Beginnen we met de voorgeschiedenis van deze conferentie. Op het Europees Sociaal Forum in Malmö een jaar geleden werd voorgesteld in maart 2009 een initiatief te nemen in Brussel. In de lente van elk jaar organiseert de Europese Unie in Brussel haar lentetop waar traditioneel sociale kwesties op de agenda staan. Dat zou de gelegenheid kunnen vormen voor een initiatief dat een jaarlijkse traditie zou kunnen worden. Uiteindelijk kwam het er niet van, maar de gesprekken gingen verder.

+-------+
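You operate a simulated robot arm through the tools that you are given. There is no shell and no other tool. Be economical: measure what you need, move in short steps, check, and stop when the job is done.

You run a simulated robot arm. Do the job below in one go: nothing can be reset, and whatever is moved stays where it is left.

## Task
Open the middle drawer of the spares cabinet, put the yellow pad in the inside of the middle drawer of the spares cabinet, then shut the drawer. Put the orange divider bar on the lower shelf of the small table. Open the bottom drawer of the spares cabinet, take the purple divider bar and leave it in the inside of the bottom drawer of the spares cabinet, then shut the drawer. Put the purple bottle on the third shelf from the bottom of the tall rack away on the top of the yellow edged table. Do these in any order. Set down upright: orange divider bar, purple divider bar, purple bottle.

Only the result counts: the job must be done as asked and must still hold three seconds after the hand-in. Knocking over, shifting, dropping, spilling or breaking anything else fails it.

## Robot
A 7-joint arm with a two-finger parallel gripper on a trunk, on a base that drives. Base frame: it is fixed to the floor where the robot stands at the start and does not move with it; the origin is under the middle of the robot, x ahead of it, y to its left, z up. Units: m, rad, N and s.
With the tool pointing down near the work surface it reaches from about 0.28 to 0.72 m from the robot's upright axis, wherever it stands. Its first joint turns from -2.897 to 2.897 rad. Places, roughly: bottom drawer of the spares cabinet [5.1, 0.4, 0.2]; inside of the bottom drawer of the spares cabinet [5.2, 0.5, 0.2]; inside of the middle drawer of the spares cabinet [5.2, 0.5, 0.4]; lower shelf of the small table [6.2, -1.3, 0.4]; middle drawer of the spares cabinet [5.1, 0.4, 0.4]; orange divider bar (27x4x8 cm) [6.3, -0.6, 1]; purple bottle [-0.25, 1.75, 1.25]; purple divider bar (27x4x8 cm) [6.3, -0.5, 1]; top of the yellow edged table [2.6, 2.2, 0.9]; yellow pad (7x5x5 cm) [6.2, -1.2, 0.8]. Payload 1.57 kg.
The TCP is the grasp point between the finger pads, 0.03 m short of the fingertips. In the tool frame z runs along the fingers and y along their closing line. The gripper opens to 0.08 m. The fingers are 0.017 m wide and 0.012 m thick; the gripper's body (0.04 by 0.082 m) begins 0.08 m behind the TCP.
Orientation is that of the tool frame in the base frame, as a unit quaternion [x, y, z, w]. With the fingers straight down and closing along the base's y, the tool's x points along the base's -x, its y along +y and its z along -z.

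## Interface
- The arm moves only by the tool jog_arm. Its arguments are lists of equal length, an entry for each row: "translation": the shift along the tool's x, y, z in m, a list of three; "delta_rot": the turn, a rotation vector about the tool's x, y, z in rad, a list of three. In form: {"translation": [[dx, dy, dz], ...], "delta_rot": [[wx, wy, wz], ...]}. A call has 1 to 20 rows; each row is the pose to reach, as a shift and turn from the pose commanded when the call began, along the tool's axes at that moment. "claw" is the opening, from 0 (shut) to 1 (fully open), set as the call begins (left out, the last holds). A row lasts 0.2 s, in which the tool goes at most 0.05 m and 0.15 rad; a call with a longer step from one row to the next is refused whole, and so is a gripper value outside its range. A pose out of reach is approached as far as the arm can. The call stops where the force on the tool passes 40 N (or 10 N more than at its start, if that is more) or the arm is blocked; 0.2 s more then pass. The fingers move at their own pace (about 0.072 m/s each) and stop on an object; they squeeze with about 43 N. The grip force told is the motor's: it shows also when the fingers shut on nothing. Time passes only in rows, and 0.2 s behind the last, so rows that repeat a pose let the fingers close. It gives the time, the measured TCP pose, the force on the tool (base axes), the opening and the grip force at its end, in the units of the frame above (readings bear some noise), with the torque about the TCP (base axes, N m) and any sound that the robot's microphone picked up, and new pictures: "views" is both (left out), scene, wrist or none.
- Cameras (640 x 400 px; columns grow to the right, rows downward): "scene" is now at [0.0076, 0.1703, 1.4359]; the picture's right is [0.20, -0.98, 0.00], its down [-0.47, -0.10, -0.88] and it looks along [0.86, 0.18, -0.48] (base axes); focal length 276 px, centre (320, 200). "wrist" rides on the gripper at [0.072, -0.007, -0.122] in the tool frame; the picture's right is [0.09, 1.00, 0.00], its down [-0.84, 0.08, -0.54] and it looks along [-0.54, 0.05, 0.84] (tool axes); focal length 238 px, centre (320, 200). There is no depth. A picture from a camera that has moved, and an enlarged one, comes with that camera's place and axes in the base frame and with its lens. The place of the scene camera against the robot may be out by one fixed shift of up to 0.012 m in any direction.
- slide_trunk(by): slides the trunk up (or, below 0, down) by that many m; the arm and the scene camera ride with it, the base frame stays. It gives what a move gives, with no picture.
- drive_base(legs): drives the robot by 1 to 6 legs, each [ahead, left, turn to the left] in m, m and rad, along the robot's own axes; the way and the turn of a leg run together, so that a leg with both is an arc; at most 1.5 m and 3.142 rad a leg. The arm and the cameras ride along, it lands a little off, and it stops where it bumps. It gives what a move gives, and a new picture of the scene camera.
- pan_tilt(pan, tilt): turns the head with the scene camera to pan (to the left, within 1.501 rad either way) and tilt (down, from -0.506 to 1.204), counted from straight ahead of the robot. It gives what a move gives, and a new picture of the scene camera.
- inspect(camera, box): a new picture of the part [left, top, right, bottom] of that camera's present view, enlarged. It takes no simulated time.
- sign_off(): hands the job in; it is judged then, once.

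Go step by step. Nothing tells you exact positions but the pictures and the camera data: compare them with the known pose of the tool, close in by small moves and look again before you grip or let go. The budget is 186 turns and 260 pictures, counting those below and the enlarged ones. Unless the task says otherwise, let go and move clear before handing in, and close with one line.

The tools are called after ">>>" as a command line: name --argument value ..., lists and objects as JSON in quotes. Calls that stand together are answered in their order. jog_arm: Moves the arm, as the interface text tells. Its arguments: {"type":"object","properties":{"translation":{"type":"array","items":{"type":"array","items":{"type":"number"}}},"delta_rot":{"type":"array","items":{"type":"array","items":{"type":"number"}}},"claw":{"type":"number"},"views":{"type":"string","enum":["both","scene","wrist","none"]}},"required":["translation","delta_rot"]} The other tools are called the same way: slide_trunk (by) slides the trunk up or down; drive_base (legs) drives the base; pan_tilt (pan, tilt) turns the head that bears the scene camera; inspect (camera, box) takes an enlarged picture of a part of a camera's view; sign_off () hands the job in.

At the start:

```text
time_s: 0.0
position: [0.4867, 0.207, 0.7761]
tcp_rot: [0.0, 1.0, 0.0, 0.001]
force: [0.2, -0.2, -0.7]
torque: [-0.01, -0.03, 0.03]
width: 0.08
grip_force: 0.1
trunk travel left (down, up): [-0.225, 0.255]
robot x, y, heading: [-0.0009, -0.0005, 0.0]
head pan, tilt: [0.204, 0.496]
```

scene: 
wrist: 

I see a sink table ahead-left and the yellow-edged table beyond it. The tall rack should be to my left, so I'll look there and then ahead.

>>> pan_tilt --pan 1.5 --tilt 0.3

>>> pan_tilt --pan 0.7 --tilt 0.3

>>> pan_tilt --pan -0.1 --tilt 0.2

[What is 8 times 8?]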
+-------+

Miltanten van het Franstalige ACV trokken aan de kar. Zij waren uit op regelmatige ontmoetingen om te werken aan gemeenschappelijke eisenbundels en alternatieven. Het netwerk Labor and Globalisation van het Europees Sociaal Forum bood een kader voor de gesprekken. Uiteindelijk was het EVV bereid een test te organiseren. Dat werd de ‘joint social conference’ in september.
De conferentie
De conferentie werd georganiseerd door het Europees Vakverbond en vakbonden zoals het Franse CGT, de Italiaanse CGIL, de Belgische vakbonden ACV en ABVV en de Duitse dienstenvakbond Ver.di. Dit zijn de vakbonden die traditioneel al sterk aanwezig zijn in het Europees Sociaal Forum. Ook een vakbond die geen lid is van het EVV, het Franse Solidaires, zat in de organisatie. Onder de organisatoren waren er verder Europese ngo’s en bewegingen als Attac, EAPN, Friends of the Earth, Labor and Globalisation, Campaign for the welfare state, IPAM/AITEC, het Romanian Social Forum, S2B en Solidar. Het zou ons te ver voeren al deze organisaties voor te stellen. Zij hebben gemeenschappelijk dat de Europese sociale vraagstukken een belangrijke plaats bekleden in hun werking.
Het EVV als zodanig stapte dus in een gemeenschappelijke initiatief over sociale kwesties in Europa met ngo’s, sociale bewegingen en vakbonden die geen lid zijn van het EVV. Dat is een nieuwe ontwikkeling, zelfs als we vaststellen dat in de praktijk de leiders van het EVV niet echt actief deelnamen aan de conferentie die nochtans doorging in de gebouwen van het EVV. Maria Helena Andre van het EVV opende wel de conferentie, en gaf uitdrukkelijke steun aan het initiatief, al onderlijnde zij ook het belang van de Spring Alliance, een coalitie die binnenkort bekend gemaakt wordt van het EVV met de grote geïnstitutionaliseerde Europese ngo’s. Joel Decaillon van het EVV die sprak aan het einde van de conferentie deed hetzelfde.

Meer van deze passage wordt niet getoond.